Is charging beneficiaries* the route to sustainability for some charities?

We explore the issue of charging for charity services. Can (and should) charities charge their beneficiaries to make up for falling fundraising income?  And what happens when they do?

Joe Saxton

*We know that not everyone likes to use the term 'beneficiaries' when describing the people who use the services their charity or organisation provides. We have chosen to use this term in this report for its conciseness, and for the lack of a consensus on a better alternative for the third sector. We will be publishing a blog exploring the issues around this term in the coming weeks - please tweet us at @nfpSynergy or drop us an email (insight@nfpsynergy.net) if you'd like to share your views on the term 'beneficiary' or your preferred alternative(s).

Generating income is a challenge for many charities. The pandemic has meant a halt, or at best a stop/start interruption for fundraising events, street collections and charity shops. Government expenditure is under pressure, and dividends from investments are a much less certain bet than they were a year ago.

With income under assault from all sides, now is the time to look at all the sources of income for charities. This is why we are publishing our new report ‘A small price to pay?’ which looks at the pros and cons of charging charity beneficiaries.

For many people in the sector, the idea of charging beneficiaries is instinctively distasteful. They may have visions of a person at a food bank being asked to pay, or a child being asked for a contribution when getting their malaria vaccine.

In reality, charging beneficiaries is much more common than you might think. Anybody who has every attended an NCVO or Institute of Fundraising conference has been charged as a beneficiary of those charities. Private schools charge their pupils. Relate, the relationship charity, routinely charge those they give one to one counselling advice to. The list of beneficiaries who pay for their benefits is very long. We just might not be as used to looking at them (or ourselves) as ‘beneficiaries’.

Our report looks at the nuances of charging beneficiaries. One example is how when mosquito nets (large nets to go over a bed or sleeping quarters treated with insecticide to prevent malaria) were charged for, they were more likely to be used properly and effectively. Another example recently in this video from the BBC tells the story of a community who paid for a car to help get pregnant women from a small village in rural Nigeria to hospital – and they each paid the equivalent of $3 for the service. It is worth noting that some frustration is expressed by a community member that the government has not provided them with the ‘basic healthcare facilities’ that it should have done so in the first place, which might eliminate the need for the car. Our guest blog ‘The UK Runs the Risk of Being a ‘Justgiving’ Nation’ explores this theme further.
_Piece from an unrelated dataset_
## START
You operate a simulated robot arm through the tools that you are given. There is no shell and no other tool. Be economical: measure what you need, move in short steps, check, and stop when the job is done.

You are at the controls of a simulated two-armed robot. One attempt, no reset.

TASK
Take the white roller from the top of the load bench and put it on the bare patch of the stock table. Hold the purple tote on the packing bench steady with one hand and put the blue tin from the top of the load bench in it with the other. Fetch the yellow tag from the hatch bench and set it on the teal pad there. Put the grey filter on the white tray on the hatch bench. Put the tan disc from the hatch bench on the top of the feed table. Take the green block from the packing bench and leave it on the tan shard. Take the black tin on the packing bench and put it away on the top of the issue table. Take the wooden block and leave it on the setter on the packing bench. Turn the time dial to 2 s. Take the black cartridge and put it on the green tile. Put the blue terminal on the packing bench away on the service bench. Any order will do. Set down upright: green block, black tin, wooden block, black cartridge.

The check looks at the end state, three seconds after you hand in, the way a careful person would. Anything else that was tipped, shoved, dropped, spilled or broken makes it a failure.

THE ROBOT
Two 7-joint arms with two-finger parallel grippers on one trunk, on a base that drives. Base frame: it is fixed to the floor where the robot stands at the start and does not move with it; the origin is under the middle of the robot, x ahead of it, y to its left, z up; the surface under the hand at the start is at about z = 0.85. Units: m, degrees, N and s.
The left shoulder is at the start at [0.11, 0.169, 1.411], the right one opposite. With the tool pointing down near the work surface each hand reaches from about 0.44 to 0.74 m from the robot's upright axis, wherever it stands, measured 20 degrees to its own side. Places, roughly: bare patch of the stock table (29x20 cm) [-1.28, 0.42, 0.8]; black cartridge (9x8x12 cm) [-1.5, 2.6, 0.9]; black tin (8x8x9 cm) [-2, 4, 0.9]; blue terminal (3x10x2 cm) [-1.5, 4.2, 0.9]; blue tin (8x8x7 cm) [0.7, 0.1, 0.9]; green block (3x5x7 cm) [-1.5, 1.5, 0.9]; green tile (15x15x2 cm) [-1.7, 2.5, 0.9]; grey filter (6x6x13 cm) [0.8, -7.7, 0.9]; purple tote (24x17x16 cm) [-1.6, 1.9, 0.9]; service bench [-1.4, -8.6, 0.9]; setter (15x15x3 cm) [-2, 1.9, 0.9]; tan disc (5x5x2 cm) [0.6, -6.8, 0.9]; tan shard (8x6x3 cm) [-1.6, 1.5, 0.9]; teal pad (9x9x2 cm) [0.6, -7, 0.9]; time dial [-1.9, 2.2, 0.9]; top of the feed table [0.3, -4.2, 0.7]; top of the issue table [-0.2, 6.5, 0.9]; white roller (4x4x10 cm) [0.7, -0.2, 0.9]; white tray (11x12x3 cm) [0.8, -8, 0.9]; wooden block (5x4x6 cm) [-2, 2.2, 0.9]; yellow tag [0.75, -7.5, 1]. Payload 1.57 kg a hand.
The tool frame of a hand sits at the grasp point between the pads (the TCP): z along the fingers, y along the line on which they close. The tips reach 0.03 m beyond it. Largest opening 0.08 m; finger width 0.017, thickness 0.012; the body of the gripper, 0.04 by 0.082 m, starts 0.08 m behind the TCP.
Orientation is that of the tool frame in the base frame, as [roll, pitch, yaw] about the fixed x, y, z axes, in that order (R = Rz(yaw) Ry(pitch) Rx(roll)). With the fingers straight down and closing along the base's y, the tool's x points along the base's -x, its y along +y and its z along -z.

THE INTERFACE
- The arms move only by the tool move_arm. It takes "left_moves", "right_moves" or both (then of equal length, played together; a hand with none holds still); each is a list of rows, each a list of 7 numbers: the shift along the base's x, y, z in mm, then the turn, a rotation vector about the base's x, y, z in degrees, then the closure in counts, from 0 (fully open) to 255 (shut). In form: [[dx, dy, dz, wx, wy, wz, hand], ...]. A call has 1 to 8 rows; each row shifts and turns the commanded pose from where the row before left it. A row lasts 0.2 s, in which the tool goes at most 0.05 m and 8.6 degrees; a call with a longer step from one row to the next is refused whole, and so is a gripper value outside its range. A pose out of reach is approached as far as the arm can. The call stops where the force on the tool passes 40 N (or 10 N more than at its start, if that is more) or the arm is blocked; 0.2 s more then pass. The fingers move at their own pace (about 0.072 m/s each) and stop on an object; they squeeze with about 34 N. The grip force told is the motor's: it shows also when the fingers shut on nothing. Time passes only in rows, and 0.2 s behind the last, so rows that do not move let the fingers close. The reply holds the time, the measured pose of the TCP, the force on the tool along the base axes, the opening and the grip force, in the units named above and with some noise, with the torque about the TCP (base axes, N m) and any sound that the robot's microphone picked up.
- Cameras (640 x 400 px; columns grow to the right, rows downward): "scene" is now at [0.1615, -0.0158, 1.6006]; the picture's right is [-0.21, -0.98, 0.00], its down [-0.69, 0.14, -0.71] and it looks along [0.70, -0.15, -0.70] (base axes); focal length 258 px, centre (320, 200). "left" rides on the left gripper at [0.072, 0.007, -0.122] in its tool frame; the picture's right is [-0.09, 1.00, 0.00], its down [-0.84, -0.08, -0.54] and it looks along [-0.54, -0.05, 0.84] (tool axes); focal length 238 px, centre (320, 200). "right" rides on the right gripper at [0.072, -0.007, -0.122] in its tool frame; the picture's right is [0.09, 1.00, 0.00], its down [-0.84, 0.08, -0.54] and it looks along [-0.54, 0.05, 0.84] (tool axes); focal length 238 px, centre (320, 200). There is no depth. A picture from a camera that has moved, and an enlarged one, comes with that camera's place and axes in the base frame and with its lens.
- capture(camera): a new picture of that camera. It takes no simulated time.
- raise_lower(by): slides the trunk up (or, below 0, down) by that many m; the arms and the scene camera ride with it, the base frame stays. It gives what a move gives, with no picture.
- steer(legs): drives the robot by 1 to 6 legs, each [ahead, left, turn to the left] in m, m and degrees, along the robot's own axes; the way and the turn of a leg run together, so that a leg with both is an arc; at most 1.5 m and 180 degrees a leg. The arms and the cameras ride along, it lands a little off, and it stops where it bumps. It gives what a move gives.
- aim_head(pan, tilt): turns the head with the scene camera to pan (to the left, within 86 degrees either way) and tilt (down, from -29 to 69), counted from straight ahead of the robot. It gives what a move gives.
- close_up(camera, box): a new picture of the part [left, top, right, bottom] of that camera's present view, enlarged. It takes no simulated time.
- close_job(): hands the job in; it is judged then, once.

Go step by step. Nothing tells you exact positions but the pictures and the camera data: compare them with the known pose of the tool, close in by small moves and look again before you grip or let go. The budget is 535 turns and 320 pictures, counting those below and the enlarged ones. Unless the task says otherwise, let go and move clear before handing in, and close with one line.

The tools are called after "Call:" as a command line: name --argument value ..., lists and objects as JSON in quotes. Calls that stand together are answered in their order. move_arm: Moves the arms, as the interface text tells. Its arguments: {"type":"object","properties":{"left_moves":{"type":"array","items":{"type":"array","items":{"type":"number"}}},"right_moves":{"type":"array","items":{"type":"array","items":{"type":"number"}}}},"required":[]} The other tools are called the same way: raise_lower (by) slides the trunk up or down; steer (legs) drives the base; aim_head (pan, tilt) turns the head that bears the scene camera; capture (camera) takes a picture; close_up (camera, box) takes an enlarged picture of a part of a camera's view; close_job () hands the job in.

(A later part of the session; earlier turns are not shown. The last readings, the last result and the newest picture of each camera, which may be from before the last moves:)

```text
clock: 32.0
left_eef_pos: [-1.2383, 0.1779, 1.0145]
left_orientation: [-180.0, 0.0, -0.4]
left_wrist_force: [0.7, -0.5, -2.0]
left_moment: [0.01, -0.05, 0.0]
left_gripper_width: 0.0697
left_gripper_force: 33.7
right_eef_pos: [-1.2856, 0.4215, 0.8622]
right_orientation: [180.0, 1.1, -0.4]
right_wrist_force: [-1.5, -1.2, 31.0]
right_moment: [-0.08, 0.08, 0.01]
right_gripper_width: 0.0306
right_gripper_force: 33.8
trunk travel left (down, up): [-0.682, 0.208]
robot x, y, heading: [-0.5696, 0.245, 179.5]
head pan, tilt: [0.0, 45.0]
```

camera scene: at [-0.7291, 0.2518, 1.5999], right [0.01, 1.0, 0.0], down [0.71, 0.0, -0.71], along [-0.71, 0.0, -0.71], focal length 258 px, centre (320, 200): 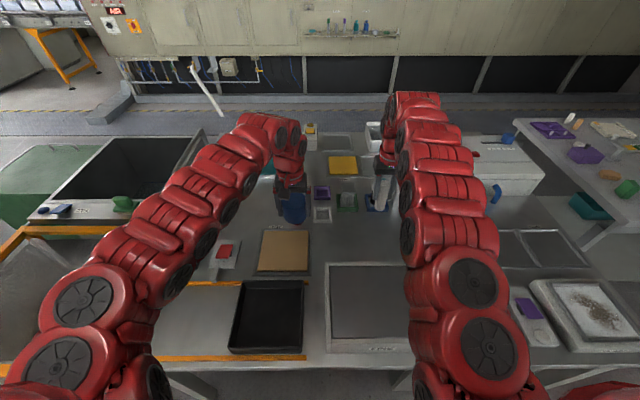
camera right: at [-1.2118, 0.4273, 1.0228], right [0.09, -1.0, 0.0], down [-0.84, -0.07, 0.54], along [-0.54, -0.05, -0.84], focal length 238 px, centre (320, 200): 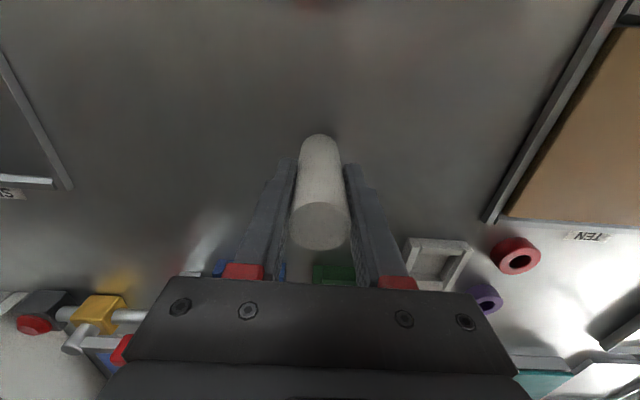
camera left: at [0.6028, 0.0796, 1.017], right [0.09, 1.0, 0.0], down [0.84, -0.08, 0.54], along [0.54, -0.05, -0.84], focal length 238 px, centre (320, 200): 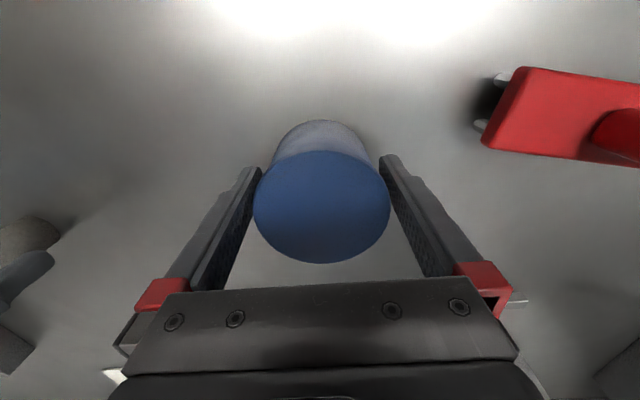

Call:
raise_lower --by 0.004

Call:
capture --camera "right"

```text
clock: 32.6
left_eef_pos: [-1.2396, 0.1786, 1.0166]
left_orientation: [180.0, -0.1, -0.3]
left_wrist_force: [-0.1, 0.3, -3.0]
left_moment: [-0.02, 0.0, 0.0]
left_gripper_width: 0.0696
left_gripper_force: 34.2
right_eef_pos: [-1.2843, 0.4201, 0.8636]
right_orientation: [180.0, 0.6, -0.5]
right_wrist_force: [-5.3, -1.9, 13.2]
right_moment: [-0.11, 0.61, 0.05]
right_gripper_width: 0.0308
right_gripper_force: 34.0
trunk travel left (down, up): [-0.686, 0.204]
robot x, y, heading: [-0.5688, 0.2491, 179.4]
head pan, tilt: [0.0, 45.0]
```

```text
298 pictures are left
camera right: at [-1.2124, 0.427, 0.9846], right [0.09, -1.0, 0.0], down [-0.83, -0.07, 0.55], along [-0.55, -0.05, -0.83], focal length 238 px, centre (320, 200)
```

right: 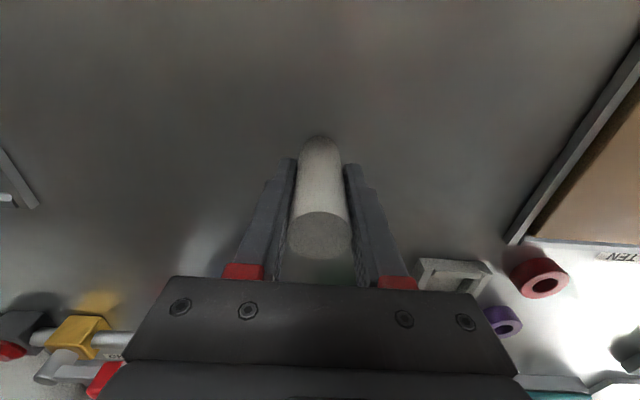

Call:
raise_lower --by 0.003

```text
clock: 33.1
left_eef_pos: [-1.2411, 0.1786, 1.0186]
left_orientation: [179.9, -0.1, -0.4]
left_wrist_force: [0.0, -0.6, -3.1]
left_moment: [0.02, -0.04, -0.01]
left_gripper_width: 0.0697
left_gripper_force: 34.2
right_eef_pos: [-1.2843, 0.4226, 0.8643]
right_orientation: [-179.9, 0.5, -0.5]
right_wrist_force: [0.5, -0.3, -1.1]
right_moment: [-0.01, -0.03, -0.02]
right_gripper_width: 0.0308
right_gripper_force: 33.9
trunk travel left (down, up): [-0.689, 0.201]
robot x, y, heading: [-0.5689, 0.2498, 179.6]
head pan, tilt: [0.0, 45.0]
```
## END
I suspect many may find the idea of financially ‘poor’ people parting with money for a service a difficult circle to square. However, the report does provide further examples where charging makes people value the service more.

In the current climate, charging beneficiaries has another important benefit – it brings money. With fundraising income at risk of drying up significantly from GDPR to the pandemic, then the income from charging beneficiaries may be a way to help an organisation balance the books. It would be a foolish organisation or individual that assumes that charging individuals is a zero sum game. As our report shows, it can be good for the bank balance and the beneficiary, and in these difficult times, that has to be an approach for charities to look at very closely.